München – Man fährt zum Supermarkt, sucht einen Parkplatz – und findet keinen. Alle Plätze belegt. Keineswegs nur von Kunden, sondern auch von Fremdparkern. Die Zweckentfremdung von Kundenparkplätzen haben Firmen wie „Park & Control“ zum Geschäft gemacht. Sie bieten Einzelhandelsketten wie Aldi, Lidl oder Rewe ein „Rundum-sorglos-Paket“ an. Motto: Wir vertreiben die Falschparker – und erledigen diesen Job für die Auftraggeber sogar zum Nulltarif.
Auf den ersten Blick eine Win-win-Situation. Die Geschäfte sind die Fremdparker los, Kunden können parken, und Firmen wie „Park & Control“ dürfen Falschparker abkassieren – für den Verstoß gegen die Allgemeinen Geschäftsbedingungen. Die sind auf großen Schildern auf den Parkplätzen nachlesbar. Meist fordert „Park & Control“ 30 Euro.
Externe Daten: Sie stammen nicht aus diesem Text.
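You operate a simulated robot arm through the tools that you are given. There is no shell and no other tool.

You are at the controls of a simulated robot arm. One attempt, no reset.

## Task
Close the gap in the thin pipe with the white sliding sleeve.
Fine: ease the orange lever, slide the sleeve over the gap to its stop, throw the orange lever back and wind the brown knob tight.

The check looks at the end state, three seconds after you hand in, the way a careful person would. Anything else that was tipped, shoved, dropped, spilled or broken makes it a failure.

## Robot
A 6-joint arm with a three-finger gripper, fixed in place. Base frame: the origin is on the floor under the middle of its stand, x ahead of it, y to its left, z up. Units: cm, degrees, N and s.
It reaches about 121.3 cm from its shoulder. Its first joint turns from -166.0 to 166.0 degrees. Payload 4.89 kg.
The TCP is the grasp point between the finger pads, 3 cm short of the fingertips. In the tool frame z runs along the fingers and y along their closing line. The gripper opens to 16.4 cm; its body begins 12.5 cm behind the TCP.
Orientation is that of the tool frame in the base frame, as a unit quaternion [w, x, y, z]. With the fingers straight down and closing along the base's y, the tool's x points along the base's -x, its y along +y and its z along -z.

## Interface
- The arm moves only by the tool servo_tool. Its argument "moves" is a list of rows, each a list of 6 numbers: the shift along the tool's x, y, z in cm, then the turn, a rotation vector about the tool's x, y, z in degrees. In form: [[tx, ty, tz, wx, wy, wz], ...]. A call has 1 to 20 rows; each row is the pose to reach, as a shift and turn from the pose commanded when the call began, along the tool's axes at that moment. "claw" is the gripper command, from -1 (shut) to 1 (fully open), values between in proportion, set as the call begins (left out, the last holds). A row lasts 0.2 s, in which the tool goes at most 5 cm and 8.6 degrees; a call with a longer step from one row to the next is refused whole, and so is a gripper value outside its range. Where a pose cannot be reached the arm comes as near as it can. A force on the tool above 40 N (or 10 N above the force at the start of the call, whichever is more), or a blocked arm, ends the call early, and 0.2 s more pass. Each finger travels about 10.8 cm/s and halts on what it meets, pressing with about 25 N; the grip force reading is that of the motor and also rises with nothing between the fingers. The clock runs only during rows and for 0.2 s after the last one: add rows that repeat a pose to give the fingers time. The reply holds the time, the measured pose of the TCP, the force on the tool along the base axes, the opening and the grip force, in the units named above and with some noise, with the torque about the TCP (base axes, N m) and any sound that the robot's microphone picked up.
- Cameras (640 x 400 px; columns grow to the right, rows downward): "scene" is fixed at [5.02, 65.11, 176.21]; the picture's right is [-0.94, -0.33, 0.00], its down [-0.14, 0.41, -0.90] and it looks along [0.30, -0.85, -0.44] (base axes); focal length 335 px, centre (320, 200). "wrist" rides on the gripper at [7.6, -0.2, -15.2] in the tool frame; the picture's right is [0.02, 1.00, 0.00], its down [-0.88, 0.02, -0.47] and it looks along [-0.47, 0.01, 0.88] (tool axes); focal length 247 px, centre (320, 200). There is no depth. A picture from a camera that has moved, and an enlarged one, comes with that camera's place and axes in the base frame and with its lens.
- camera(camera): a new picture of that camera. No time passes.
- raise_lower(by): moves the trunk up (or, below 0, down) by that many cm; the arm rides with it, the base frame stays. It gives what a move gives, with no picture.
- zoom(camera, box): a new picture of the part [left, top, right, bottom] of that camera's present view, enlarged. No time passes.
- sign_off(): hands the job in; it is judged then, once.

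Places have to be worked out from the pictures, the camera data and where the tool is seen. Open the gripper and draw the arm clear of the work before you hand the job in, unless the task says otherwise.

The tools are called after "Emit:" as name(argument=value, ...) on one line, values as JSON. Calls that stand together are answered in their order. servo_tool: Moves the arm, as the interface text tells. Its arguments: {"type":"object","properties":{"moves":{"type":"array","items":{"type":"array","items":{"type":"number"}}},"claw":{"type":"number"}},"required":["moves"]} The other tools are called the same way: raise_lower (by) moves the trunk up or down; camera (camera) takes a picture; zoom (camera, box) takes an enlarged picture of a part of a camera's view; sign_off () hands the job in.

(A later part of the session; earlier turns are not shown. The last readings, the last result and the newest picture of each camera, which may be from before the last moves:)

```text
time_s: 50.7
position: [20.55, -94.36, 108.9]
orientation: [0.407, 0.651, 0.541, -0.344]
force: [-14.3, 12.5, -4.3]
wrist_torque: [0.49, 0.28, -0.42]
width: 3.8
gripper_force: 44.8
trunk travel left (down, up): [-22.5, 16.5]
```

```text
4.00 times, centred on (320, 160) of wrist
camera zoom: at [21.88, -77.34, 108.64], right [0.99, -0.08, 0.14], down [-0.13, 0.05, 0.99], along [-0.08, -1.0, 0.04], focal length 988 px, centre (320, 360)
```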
Ein gutes Geschäft, mit dem der Marktführer bundesweit jährlich 15 Millionen Euro Umsatz macht.
Offenbar läuft das Geschäft aber nicht ganz koscher ab. Das sagt Mario Teske (Name geändert), der im mittleren Management von „Park & Control“ arbeitet. „Eigentlich schäme ich mich für meine Arbeit und würde lieber etwas Anständiges machen“, sagt er im Gespräch mit unserer Zeitung. Mit Anstand hätten die Praktiken bisweilen wenig zu tun. Teske sagt: „Letztlich sind wir Wegelagerer und Banditen. Wir lauern den Leuten auf, saugen sie aus wie Zecken.“
Die Methodik funktioniert laut Teske so: „Ein Sales Manager fährt übers Land und entdeckt einen noch nicht professionell bewirtschafteten Parkplatz. Er geht in den Laden und fragt: ,Habt ihr ein Problem mit Fremdparkern?‘ – ,Ja, da hinten ist eine Firma, deren Mitarbeiter parken immer hier.‘ Prima, sagt der Sales Manager: ,Das ist genau unser Job, das kostet Sie gar nichts, wir vertreiben Ihnen die Fremdparker.‘ Dann wird ein Vertrag gemacht, und wir übernehmen das Parkmanagement.“ Zunächst montiere „Park & Control“ Schilder, auf denen erläutert wird: Parken nur für Kunden und nur mit Parkscheibe und nur für eine bestimmte Maximaldauer. Anfangs gebe es eine Vorwarnphase: Fremdparker bekommen einen grünen Zettel mit einem kostenlosen Hinweis. „Irgendwann kommt aber der Tag, ab dem scharf geschossen wird“, sagt Teske. „Jeder, der keine Parkscheibe eingelegt hat, muss zahlen.“ Das Problem mit den Fremdparkern werde meist zügig gelöst. Damit sinkt für „Park & Control“ aber der Umsatz. „Also“, sagt Teske, „machen wir Jagd auf reguläre Kunden“. Laut Teske werden den Kontrolleuren unrealistische Umsatzerwartungen aufgelastet, die Knöllchen-Quote werde per Live-Tracking von der Zentrale aus überwacht.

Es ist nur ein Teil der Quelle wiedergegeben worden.